Kapan harus ke dokter?
- Tidak merespons saat dipanggil.
- Perkembangan komunikasi lambat.
- Sulit bersikap dan berperilaku atau mengalami beberapa gejala seperti yang sudah disebutkan di atas.
Penyebab autisme
Sampai saat ini belum diketahui secara pasti penyebab dari autisme.
Namun, para ilmuwan dan pakar kesehatan sepakat bahwa faktor genetik dan lingkungan berperan dalam menyebabkan gangguan ini.
Para ilmuwan menemukan sejumlah gen yang kemungkinan berperan dalam kelainan ini.
Gen-gen ini memengaruhi perkembangan otak atau cara sel-sel otak berkomunikasi sehingga menimbulkan tanda-tanda khas pada anak yang mengalami ASD.

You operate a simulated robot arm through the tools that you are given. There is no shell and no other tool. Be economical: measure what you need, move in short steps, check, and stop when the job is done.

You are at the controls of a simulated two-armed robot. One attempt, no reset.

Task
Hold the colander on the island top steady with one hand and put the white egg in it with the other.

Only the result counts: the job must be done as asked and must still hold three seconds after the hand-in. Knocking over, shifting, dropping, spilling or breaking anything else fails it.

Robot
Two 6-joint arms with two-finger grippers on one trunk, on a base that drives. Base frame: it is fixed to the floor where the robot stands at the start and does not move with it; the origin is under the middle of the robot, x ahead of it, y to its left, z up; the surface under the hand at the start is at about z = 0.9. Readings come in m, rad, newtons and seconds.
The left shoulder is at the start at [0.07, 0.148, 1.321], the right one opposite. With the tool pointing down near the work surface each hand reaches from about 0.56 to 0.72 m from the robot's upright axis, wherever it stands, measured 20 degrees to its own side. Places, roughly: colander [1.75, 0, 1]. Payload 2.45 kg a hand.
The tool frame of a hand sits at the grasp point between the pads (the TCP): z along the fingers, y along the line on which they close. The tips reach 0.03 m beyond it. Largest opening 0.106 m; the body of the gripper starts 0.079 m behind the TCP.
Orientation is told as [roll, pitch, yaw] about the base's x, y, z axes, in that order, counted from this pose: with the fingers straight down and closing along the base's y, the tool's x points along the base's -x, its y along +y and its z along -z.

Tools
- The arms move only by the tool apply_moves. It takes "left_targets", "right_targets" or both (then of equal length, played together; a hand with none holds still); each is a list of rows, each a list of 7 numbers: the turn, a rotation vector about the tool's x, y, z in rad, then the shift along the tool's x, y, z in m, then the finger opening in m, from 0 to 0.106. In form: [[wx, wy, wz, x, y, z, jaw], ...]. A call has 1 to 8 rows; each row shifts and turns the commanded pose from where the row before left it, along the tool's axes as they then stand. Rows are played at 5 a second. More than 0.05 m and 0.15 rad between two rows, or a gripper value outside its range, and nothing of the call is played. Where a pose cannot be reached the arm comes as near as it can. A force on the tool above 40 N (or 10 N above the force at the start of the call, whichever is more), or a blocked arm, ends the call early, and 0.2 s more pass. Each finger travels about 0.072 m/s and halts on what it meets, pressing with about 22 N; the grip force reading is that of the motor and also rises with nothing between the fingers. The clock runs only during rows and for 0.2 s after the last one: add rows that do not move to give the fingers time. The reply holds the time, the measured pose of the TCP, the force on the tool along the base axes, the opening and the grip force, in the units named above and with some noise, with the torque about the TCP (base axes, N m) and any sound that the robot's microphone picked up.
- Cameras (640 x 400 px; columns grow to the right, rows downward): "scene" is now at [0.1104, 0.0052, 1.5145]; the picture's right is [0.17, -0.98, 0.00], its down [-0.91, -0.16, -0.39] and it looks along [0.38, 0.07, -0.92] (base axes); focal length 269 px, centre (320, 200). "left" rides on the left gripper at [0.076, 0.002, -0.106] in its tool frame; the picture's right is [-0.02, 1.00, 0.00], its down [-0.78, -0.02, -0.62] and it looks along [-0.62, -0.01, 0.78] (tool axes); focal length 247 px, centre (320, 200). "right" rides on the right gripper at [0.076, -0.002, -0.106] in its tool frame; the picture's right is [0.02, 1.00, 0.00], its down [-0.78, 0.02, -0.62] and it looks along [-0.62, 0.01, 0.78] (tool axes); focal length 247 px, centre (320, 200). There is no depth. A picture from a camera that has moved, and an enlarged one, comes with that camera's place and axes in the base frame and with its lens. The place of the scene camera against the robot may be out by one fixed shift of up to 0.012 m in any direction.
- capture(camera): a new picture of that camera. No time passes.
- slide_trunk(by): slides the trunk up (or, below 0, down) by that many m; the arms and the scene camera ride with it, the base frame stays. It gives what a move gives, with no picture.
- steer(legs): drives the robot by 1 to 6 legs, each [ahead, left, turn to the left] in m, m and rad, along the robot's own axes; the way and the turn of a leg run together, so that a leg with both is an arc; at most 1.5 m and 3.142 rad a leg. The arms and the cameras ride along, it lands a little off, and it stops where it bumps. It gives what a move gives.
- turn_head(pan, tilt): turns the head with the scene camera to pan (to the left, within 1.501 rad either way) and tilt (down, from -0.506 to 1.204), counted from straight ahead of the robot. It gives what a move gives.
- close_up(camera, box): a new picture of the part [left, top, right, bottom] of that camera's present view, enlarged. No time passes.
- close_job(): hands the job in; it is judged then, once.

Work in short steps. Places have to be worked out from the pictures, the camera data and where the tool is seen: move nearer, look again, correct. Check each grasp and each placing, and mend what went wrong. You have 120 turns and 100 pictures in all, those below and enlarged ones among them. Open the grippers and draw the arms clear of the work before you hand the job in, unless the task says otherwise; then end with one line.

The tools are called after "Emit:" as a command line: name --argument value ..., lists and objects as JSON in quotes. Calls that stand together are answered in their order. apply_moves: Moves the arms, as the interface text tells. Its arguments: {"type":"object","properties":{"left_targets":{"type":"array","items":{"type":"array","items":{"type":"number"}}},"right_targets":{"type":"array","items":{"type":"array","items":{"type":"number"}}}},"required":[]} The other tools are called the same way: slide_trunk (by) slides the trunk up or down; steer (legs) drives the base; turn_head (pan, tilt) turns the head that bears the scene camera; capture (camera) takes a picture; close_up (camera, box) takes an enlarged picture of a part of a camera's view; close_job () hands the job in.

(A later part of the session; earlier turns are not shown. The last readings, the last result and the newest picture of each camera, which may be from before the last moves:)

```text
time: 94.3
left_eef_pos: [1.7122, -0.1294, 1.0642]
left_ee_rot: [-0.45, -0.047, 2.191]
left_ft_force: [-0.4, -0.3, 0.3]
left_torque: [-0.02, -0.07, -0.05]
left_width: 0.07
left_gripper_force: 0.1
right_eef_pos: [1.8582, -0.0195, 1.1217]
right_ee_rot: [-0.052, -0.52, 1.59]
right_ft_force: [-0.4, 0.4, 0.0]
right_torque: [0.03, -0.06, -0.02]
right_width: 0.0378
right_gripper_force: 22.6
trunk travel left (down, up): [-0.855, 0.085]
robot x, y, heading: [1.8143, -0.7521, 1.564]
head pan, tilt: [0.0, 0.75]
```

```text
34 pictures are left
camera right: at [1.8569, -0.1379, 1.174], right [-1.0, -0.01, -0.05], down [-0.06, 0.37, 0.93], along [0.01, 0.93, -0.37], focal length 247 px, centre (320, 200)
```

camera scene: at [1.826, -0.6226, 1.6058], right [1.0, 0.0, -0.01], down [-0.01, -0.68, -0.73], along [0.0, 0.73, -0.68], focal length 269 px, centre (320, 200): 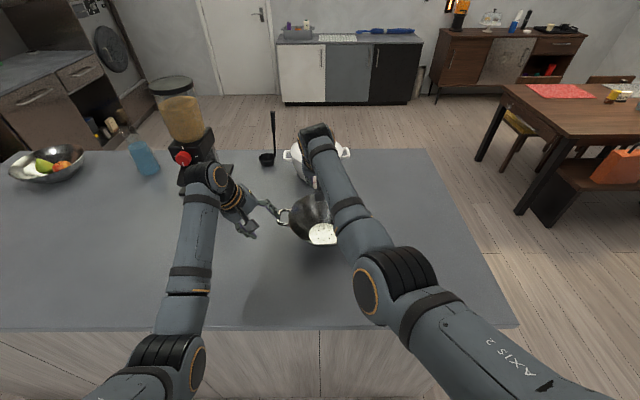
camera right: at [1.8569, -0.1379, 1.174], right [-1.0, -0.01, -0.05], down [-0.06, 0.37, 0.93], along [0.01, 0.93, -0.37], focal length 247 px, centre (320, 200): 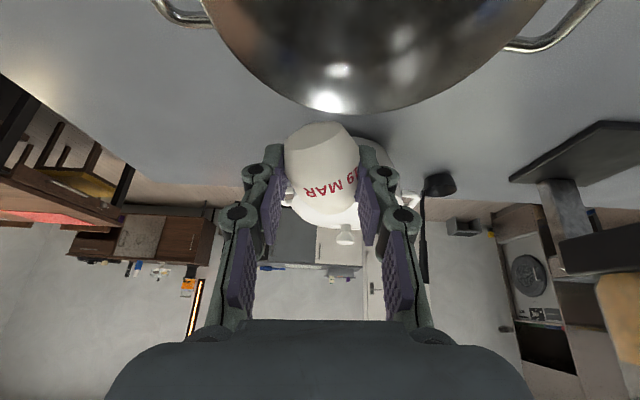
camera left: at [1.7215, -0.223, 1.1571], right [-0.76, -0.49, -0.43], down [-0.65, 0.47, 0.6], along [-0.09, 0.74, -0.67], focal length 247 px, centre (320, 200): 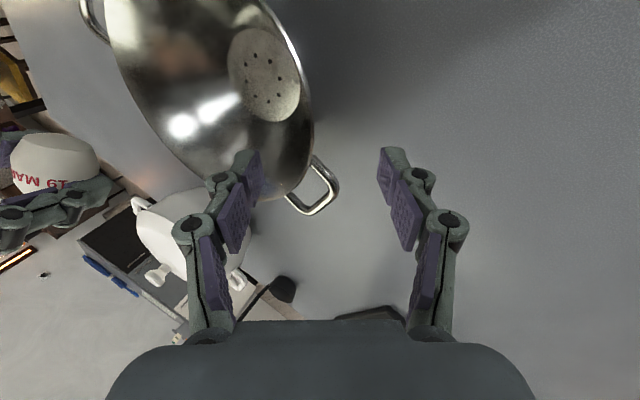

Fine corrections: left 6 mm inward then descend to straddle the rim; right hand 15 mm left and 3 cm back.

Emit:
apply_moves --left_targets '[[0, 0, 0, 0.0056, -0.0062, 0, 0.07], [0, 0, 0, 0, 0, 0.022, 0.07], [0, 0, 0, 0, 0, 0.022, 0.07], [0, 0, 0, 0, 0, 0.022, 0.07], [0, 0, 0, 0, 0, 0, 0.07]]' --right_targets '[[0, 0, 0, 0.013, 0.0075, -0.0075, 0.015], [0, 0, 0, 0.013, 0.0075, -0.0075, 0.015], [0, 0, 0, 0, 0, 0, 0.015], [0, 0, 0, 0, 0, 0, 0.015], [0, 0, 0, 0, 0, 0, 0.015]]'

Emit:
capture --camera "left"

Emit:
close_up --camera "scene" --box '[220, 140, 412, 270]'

Selain itu, faktor lingkungan dianggap berperan dalam menyebabkan ASD, seperti konsumsi obat-obatan tertentu, terinfeksi virus, atau komplikasi selama kehamilan.
Polusi udara juga mungkin berperan memicu gangguan ini. Meski demikian, para peneliti masih meneliti kembali kemungkinan faktor-faktor tersebut sebagai pemicu autisme.
Faktor risiko autisme
Meski penyebabnya belum pasti, ada beberapa faktor yang bisa meningkatkan risiko seseorang mengalami autisme atau gangguan spektrum autisme (ASD).

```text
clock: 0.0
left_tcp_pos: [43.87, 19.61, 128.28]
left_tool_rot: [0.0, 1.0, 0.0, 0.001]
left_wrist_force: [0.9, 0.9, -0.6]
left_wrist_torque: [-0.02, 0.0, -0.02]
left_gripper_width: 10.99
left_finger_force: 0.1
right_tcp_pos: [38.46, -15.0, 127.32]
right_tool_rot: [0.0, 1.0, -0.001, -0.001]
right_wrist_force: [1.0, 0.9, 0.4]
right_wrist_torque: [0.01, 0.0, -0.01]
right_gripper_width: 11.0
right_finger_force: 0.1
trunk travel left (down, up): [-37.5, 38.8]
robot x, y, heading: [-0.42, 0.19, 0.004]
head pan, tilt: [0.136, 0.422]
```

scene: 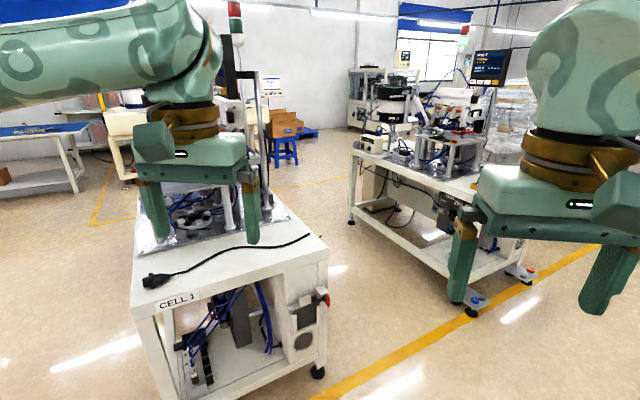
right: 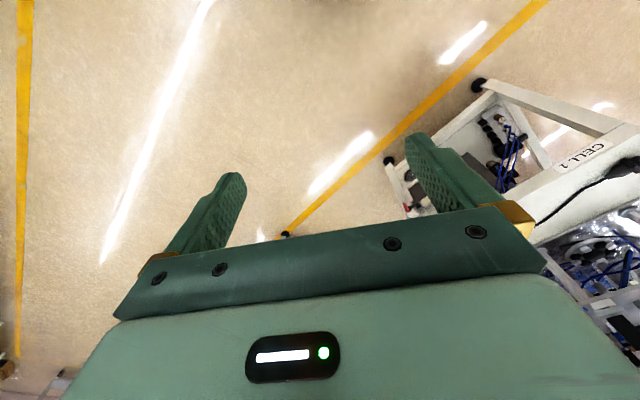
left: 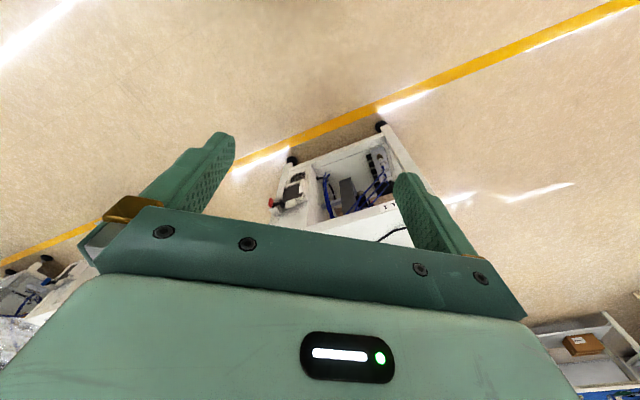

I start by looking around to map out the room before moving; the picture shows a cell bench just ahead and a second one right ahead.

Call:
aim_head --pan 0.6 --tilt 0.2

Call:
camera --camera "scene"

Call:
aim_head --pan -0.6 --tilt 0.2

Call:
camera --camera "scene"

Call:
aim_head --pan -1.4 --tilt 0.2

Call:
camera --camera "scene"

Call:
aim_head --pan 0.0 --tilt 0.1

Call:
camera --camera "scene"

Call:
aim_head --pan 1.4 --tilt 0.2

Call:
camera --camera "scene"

- Jenis kelamin. Autisme terjadi empat kali lebih sering pada laki-laki dibanding perempuan.
- Riwayat keluarga. Keluarga yang memiliki anak autis mungkin akan memiliki anak autis lain.

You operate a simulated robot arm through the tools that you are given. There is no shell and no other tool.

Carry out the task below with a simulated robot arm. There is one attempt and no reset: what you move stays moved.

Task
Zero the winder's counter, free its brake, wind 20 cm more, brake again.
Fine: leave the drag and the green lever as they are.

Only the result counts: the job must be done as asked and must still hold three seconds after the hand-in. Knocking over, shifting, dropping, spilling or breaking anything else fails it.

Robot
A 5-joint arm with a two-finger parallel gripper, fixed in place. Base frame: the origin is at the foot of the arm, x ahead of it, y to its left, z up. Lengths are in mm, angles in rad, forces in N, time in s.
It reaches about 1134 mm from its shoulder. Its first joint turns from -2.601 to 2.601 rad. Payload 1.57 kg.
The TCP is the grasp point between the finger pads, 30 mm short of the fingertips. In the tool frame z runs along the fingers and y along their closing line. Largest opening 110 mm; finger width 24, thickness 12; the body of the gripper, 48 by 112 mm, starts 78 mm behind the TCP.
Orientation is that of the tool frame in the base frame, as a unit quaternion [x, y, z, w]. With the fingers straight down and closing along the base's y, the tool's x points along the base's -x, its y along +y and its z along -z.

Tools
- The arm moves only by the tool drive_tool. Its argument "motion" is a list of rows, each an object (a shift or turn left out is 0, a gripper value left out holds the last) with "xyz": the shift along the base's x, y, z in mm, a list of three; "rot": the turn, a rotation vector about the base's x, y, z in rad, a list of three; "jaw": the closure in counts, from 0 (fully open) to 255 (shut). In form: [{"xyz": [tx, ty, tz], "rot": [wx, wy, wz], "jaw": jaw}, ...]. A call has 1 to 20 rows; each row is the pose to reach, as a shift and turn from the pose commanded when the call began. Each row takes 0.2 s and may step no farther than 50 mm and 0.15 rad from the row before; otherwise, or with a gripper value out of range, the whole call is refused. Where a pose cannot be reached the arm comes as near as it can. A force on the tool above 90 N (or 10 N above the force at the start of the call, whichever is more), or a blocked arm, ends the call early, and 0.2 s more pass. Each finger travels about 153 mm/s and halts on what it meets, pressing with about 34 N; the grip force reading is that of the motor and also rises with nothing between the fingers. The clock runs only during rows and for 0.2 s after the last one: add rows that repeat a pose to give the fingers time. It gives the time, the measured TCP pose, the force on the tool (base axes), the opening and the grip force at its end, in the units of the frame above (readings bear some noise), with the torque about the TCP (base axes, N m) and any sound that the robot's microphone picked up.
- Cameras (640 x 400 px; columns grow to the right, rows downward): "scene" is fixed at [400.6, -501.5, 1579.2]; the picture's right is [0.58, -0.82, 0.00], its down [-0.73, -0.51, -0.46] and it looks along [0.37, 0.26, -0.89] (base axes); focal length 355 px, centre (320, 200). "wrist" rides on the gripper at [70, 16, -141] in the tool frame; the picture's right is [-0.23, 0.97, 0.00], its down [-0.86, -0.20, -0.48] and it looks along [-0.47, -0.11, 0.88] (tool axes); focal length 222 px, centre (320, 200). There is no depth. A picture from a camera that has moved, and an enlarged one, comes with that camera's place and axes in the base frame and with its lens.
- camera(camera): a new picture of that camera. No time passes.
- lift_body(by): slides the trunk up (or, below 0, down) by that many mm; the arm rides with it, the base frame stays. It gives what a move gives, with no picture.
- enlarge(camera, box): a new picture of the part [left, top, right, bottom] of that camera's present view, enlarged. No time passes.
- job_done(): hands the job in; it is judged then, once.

- Penyakit lain. Autis cenderung terjadi lebih sering pada anak dengan genetik atau kondisi kromosom tertentu, seperti tuberous sclerosis, sindrom fragile X, Down syndrome, atau sindrom Rett.
- Bayi prematur. Autisme lebih sering terjadi pada bayi prematur dan biasanya lebih berisiko pada bayi yang lahir sebelum usia kehamilan 26 minggu.
- Berat lahir rendah. Bayi dengan berat badan lahir rendah lebih berisiko mengalami ASD.
- Paparan bahan kimia dan obat tertentu. Paparan logam berat, obat valproic acid (Depakene) atau thalidomide (Thalomid) pada janin dapat meningkatkan risiko terjadinya autis.
Di sisi lain, beberapa studi menunjukkan bahwa vaksin atau imunisasi pada anak tidak akan meningkatkan risiko autism spectrum disorder.